Potentiometer Wiring

[seten]

I was testing out different pots to decide which one to use as a volume control for an effect loop pedal, and while I thought I understood how a pot works and the different ways to wire it I seem to have a gap in my knowledge. I thought that I was wiring it as a rheostat and thus would only be using the wiper pin and one of the others; that way at one extreme the wiper is connected to the other pin and there is no resistance, its essentially a jumper. then at the other extreme its at max resistance and the signal should be muted or close to muted if the pot I was using didnt have enough max resistance to mute the signal. I didnt think there was any chance I would want to wire it as a voltage divider since it was a passive circuit and I had no voltage to speak of.

As you knowledgeable people probably guessed, that didn't work. It did turn down the volume, but at max resistance it was nowhere close to being muted, even when I switched from 10k to 100k. I tried connecting the first pin to ground, and thats what I needed. Now I want to know why! It makes sense to me that with the first pin grounded, this would mute the signal when the wiper is in the "max resistance" position, since its shorting the signal to ground. But why does it affect the rest of the sweep? With the first pin grounded and the knob at just under max resistance, the signal was much lower than without the first pin grounded and the knob at just under max resistance. This is baffling to me because I thought in this position the grounded pin is not connected to the other two in any way so I don't understand how grounded/not grounded should make any difference in the signal running through the other two.

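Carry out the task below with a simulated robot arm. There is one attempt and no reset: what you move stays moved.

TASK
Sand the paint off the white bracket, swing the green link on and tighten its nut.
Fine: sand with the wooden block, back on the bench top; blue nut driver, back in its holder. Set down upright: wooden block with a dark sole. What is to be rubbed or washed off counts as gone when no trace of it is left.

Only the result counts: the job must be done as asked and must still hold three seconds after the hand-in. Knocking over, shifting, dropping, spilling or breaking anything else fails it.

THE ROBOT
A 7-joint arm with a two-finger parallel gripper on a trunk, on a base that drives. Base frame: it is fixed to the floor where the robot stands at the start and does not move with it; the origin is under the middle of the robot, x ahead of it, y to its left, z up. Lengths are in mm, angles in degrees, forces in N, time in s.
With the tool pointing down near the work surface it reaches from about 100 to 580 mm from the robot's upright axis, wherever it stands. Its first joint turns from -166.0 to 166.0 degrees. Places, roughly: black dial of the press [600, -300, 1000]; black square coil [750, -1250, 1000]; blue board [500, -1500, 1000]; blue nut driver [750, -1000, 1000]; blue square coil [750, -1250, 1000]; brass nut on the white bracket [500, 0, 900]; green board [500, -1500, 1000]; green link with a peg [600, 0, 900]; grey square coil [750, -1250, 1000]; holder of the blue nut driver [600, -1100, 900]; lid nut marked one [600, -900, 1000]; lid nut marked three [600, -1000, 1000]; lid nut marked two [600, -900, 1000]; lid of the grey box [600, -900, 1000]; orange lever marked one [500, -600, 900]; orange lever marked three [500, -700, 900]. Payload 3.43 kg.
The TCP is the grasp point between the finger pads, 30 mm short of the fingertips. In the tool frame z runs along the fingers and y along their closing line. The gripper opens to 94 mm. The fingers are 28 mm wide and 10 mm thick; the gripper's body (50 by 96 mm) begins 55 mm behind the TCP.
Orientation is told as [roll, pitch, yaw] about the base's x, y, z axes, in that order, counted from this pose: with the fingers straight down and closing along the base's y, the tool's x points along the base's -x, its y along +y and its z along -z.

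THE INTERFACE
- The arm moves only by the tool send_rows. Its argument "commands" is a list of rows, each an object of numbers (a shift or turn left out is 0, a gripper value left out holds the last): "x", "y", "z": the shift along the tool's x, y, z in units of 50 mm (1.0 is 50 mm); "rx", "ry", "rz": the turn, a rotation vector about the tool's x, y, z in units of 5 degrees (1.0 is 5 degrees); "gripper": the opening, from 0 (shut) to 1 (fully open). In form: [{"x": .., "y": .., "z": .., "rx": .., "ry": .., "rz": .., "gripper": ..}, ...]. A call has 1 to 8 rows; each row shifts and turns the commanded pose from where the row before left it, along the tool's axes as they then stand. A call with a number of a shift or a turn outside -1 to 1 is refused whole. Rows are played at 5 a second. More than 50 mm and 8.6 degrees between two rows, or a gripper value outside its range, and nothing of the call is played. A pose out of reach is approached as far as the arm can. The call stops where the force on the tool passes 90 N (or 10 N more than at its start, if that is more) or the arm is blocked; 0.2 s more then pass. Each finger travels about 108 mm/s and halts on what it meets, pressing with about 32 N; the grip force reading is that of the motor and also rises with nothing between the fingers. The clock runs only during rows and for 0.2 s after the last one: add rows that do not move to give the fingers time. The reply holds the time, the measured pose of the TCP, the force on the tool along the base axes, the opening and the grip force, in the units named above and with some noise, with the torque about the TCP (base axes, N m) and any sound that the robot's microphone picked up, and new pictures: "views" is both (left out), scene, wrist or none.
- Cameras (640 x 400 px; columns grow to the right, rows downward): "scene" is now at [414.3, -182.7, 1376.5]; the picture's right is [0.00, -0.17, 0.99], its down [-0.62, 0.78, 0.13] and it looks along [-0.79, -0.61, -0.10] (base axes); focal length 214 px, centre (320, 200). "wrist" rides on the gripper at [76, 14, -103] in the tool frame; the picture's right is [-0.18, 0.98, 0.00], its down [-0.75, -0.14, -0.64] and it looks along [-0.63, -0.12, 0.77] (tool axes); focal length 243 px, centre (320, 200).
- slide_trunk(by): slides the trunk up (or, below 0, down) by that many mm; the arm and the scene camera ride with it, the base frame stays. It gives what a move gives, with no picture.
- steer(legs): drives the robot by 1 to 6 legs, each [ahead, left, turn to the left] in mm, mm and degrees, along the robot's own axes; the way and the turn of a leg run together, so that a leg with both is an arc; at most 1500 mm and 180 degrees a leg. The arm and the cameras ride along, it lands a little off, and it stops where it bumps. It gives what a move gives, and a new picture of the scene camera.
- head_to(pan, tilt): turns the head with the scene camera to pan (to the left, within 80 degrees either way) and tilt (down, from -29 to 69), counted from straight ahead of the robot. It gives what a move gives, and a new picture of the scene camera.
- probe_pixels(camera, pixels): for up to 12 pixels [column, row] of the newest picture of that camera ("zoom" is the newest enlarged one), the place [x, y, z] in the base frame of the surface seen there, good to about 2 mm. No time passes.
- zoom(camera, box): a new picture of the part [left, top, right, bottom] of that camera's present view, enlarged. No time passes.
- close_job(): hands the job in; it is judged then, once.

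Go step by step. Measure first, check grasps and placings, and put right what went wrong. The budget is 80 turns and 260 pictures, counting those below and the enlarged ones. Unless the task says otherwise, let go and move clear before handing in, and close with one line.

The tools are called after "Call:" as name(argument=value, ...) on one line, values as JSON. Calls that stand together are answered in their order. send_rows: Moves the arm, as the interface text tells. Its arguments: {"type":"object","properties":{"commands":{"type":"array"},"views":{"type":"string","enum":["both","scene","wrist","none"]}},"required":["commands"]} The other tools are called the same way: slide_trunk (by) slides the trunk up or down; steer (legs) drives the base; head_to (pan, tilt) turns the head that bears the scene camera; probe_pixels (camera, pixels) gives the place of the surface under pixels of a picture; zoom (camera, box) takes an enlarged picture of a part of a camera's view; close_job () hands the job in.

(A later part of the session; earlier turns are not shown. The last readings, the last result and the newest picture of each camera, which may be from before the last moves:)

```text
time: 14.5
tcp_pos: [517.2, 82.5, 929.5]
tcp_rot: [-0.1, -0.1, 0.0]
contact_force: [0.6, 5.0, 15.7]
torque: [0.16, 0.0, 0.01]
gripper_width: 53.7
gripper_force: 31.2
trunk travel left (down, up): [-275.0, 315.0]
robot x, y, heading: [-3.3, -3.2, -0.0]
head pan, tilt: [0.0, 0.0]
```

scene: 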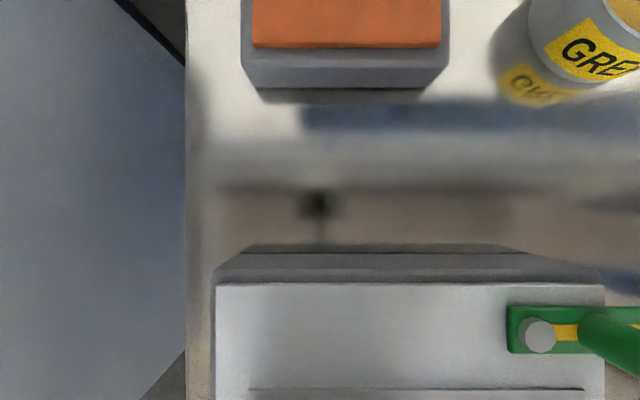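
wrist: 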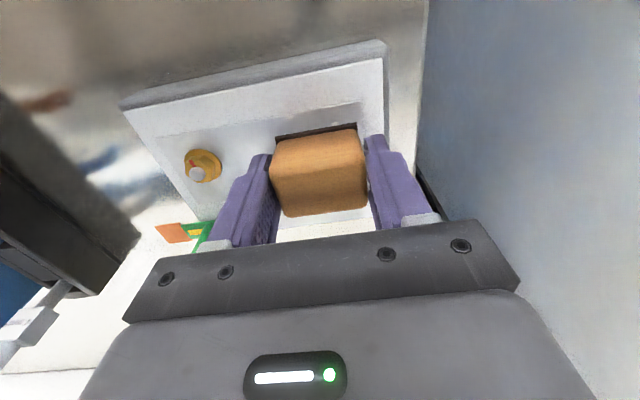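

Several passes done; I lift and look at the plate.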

I hope I have explained my difficulty. If the answer seems obvious please give it to me anyway, there is a very good chance I am missing something right under my nose.

[GibsonGM]

Hi Seten, 

If you look at this image:  , looking just at the pot....this is a typical volume control.  It is a voltage divider, when wired this way, using all 3 terminals & ground.  The way you described would be wired as a variable resistor, and that's not really what we need here. 

If you will, picture that above and below the wiper, it is as if there are TWO resistors in series, with the wiper as a 'tap' in between them.   

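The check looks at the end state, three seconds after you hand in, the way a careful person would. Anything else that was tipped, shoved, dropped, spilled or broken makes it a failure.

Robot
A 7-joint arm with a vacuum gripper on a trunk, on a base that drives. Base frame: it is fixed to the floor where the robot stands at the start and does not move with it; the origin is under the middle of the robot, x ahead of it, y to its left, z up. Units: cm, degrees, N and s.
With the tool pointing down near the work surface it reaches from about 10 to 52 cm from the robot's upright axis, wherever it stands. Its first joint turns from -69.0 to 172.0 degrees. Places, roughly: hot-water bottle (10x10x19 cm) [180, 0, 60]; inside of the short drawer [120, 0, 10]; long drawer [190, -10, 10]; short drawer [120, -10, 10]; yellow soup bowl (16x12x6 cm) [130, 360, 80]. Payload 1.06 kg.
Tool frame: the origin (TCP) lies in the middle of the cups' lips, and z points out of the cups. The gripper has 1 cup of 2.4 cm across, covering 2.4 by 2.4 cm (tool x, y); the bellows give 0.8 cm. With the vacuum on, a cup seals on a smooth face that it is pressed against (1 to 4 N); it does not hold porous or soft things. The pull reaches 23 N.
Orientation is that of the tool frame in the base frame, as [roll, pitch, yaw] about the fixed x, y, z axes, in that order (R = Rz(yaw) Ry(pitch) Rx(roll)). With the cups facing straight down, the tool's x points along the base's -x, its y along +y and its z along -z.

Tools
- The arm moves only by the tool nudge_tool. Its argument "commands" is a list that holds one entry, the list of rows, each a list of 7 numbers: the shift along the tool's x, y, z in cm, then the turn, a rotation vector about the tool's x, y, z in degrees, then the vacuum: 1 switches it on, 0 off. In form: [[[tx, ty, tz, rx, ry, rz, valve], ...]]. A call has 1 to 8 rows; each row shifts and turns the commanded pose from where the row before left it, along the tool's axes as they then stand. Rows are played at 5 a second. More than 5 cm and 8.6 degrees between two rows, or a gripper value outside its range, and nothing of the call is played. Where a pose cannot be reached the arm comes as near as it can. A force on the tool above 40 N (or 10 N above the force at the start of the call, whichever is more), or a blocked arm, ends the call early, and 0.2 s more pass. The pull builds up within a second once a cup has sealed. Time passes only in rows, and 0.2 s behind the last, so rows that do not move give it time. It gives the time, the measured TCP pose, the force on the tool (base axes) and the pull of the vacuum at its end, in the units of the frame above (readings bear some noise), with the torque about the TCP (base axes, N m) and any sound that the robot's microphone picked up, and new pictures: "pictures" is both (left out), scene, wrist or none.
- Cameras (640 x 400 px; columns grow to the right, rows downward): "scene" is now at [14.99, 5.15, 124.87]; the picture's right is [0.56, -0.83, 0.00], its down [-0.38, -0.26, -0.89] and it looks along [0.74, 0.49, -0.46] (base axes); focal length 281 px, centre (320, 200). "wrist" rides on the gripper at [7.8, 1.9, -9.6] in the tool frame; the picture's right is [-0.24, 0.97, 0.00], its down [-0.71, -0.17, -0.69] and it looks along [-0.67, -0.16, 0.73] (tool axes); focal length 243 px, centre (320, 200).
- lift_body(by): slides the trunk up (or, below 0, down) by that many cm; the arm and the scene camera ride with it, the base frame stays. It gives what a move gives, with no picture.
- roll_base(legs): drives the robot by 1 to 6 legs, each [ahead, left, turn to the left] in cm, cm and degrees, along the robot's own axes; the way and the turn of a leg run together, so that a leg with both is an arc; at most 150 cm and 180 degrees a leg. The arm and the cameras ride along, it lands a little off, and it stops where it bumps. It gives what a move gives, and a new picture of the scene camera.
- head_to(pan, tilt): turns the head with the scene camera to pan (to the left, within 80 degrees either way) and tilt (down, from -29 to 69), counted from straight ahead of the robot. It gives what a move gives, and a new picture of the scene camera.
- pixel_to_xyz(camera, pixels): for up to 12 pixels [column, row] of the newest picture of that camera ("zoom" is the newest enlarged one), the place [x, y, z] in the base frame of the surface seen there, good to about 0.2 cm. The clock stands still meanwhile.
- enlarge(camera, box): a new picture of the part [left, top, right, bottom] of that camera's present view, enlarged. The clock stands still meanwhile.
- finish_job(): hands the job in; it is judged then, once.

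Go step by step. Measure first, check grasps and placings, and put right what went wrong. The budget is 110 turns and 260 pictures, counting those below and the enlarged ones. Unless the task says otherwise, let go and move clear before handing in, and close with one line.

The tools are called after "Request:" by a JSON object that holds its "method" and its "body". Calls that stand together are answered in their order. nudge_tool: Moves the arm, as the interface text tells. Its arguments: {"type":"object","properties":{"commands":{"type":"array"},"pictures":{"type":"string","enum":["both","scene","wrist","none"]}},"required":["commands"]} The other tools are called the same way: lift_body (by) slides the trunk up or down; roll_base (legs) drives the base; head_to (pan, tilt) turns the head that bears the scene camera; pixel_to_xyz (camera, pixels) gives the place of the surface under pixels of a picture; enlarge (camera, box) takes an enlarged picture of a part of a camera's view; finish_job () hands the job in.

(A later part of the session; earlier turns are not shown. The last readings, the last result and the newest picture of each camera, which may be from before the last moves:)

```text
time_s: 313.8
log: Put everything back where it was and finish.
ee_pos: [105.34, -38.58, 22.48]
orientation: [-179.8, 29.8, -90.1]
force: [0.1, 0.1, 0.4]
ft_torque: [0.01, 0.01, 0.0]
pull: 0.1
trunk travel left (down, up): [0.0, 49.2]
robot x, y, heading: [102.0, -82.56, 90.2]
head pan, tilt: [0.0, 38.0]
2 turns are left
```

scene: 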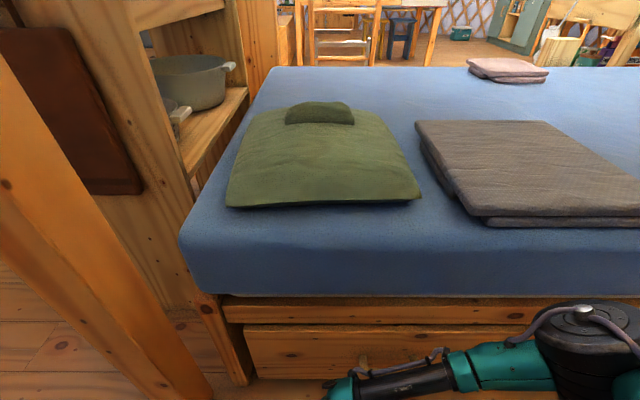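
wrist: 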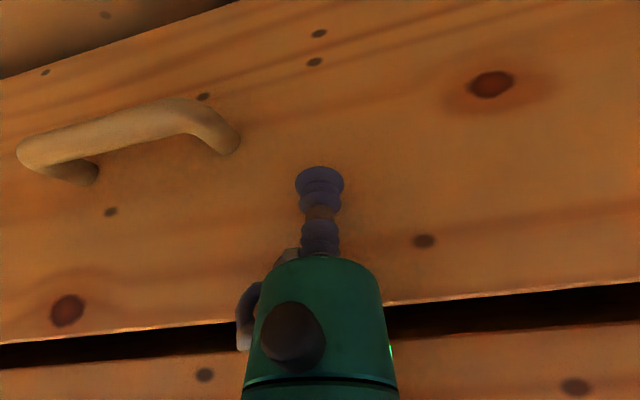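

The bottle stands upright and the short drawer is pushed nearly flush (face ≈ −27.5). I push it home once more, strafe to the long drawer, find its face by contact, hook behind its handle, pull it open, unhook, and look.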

If you move the wiper "up" (really,to one end, of course), you will get a decreasing resistance between the input and wiper, with a larger resistance below it to ground.   This allows  more signal to pass to the output thru the wiper, and the larger resistance to ground prevents the signal from taking that path to ground.  At max rotation "up", toward the "hot end" of the pot, it's then like a jumper with a resistor to ground at that node, which doesn't bleed very much signal to ground; the signal passes out the wiper to output.

If we turn the pot the other way, we get a higher and higher resistance between signal and wiper, reducing the current flow thru the wiper.  And that resistance "below" the wiper to ground gets smaller and smaller, so more and more signal level bleeds to ground; finally, the wiper IS connected to that end of the pot, and the signal is grounded, so our output is silent.

We could just as easily use two fixed resistors to lower a signal level; the pot just allows us to adjust this ratio continuously.    If you take a meter and measure the pot, you will find that from one end to wiper has 1 resistance, and from wiper to the other end, another resistance.  That ratio will change as you turn the pot...potentiometer action!  It's all about that ratio....

HTH! 

[PRR]

> I didnt think there was any chance I would want to wire it as a voltage divider since it was a passive circuit and I had no voltage to speak of.

Think again. Doesn't matter if it is "passive". And you sure as have have a "voltage to speak of": your precious guitar signal! (Which happens to be too strong.)

Draw the whole circuit!! You put the 0-100K variable in series with ... what? If it is a 100K input loading the variable resistor, it will fade to half. You may be wanting more cut than that. If it is a 1Meg input it will fade to 90%. Hardly worth doing.

Volume knobs are almost "always" wired as 3-terminal potentiometers. We normally want to fade to "very very small", so "to zero". (There are exceptions but more in connection with feedback amplifiers.)

[seten]

I think I got it, thanks guys! I'm starting to get it. So even when the knob is all the way "up" there's still a tiny amount of signal bleeding to ground, its just so small that it's negligible?

[Myampgoesto12]

I think I got it, thanks guys! I'm starting to get it. So even when the knob is all the way "up" there's still a tiny amount of signal bleeding to ground, its just so small that it's negligible?

Essentially. That small amount of resistance to ground is a large part of determining the impedance from your guitar, or from the output of any pedal that has a volume control. Units that don't have a volume control (typically like a two knob chorus or flanger etc) typically still have a fixed voltage divider after the mixing stage at the output, thus providing an impedance.

So that really matters when using effects. A guitar hat has one 500k volume and one 500k tone, not counting the pickups themselves, that makes a total of 250k impedance. That's not horrible but if its plugged into a pedal with low input impedance like ~500k or less, then the signal can be loaded, and you loose some higher frequencies. Its not usually catastrophic, but its something to consider when using effects.